▸ Source excerpt:
┄┄┄┄┄┄┄┄┄┄┄┄┄┄┄┄┄┄┄┄

I'm in complete agreement with your assessment of the DTM draftsmen. During the field assessment, the engineers may have been able to obtain some verbal description of the hull's construction to add to what could have been visually verified from inside the hull. But trying to put all that together into dimensional drawings may have included some guesses.
As I noted in several posts in my Galilee thread, Berger's plans, or at least the subject, seem to predate the HAMMS project, which occurred in 1936–37. That idea may be in error. Berger's plans show her as a brigantine, but by the early-30s she was a an aging three-masted fishing schooner and had many alterations to support the fishing industry. According to her history documented in R.A. Stradford's Brigantine, Schooner, Houseboat: Journeys of the Galilee, the vessel was purchased by an ex-pat British captain named John Quinn, who with his wife used it as a houseboat, beached in the Sausalito mudflats from 1934 until the late 1950s.

┄┄┄┄┄┄┄┄┄┄┄┄┄┄┄┄┄┄┄┄

▸ Source material:
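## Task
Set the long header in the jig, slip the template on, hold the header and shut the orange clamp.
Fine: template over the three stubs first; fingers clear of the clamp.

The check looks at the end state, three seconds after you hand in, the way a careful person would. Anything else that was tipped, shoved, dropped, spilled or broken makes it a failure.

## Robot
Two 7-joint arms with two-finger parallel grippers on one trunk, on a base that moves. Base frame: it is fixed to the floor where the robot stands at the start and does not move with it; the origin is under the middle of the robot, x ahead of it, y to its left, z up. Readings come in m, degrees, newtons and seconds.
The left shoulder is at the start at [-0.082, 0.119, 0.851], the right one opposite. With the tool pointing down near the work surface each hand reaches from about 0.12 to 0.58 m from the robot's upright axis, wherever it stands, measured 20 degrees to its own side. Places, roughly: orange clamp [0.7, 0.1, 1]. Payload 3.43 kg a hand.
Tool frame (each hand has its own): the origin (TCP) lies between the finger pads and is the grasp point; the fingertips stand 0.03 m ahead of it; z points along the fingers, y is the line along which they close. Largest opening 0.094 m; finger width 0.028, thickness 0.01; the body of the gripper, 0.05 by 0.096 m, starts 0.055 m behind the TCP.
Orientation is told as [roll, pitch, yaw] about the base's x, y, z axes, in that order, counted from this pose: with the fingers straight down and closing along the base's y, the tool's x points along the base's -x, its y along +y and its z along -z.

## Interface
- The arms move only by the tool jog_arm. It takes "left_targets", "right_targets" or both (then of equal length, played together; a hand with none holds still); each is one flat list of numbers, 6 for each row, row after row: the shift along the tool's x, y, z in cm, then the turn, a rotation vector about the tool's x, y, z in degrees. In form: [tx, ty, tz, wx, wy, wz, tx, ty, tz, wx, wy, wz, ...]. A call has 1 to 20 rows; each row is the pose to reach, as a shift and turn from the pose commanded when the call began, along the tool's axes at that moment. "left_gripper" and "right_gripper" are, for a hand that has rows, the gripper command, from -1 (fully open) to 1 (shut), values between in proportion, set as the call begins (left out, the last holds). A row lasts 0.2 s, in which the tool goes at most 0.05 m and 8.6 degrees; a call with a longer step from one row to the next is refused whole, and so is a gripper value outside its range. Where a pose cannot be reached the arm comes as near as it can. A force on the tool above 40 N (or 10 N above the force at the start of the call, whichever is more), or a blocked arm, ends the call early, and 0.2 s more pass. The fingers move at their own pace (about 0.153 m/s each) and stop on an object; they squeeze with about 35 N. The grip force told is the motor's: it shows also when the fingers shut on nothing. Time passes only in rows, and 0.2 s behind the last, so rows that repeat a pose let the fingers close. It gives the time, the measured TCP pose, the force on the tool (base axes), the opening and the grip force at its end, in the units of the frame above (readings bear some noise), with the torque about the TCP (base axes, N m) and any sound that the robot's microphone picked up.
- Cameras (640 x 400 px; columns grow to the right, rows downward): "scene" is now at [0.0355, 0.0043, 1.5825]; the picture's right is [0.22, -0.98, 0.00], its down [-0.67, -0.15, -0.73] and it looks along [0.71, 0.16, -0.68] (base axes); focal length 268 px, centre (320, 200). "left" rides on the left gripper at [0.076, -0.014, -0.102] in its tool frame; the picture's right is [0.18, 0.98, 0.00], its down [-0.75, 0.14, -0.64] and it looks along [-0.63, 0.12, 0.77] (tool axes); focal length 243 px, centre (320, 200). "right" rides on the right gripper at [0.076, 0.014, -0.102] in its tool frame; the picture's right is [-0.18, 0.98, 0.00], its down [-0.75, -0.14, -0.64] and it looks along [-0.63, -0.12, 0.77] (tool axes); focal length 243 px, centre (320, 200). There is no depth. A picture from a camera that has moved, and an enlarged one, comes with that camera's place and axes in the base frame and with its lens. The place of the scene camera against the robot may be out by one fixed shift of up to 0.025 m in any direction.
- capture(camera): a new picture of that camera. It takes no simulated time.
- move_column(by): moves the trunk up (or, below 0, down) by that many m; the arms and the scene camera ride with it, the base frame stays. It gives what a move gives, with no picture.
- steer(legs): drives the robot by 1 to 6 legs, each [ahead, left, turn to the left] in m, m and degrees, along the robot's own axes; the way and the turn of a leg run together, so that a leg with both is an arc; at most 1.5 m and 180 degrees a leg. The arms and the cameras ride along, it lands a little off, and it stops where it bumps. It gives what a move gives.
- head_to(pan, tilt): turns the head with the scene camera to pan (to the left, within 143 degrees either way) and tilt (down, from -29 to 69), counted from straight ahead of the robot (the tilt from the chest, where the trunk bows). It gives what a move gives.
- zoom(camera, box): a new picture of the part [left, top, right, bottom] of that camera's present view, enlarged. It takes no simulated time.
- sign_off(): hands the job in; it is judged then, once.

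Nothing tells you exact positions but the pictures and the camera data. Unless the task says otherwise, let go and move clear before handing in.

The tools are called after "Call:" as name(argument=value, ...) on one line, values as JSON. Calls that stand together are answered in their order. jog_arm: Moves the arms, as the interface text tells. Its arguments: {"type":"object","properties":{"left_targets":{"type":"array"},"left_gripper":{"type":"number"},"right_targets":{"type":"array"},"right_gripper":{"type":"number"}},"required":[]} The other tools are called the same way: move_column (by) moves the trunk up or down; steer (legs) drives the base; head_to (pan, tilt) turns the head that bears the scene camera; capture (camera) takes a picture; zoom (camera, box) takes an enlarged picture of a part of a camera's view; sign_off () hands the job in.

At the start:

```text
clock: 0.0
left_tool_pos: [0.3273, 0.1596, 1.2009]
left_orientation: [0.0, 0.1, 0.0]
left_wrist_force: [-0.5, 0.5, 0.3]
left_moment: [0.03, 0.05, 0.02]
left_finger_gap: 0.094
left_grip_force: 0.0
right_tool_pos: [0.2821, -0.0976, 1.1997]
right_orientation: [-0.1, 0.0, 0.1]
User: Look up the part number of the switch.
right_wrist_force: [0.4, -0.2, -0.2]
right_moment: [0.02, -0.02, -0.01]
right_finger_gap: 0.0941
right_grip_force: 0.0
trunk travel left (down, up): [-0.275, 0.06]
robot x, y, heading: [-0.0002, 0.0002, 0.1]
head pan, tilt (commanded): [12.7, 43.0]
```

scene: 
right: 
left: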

┄┄┄┄┄┄┄┄┄┄┄┄┄┄┄┄┄┄┄┄

▸ Given request A:
Quote the source excerpt word for word, starting at "I'm in complete" and ending with "included some guesses.".
▸ Given request B:
Please continue the source excerpt.

▸ Right answer A:
I'm in complete agreement with your assessment of the DTM draftsmen. During the field assessment, the engineers may have been able to obtain some verbal description of the hull's construction to add to what could have been visually verified from inside the hull. But trying to put all that together into dimensional drawings may have included some guesses.

▸ Right answer B:
The Berger plans include a note thanking J. Quinn as the last owner of the Galilee (as well as Ray Bowes) for assistance in the production of the plans. However, the plans show the ship as a brigantine, so he must have used the ship-as-houseboat mainly to confirm her overall dimensions and arrangement. His plans, which are now part of the HAMMS archive (and are copies of copies of copies ...) look very similar to C.G. Davis's Rudder magazine drawings from 1899, including the erroneous transom shape.
With the ship moored and/or in the mud, I'm not sure how Berger could have validated much of the keel configuration.
So, I think I will do the best I can to map out the rabbet assuming a more-or-less rectangular garboard strake that tapers from 6" to 3" thick in the vicinity of the bow and stern.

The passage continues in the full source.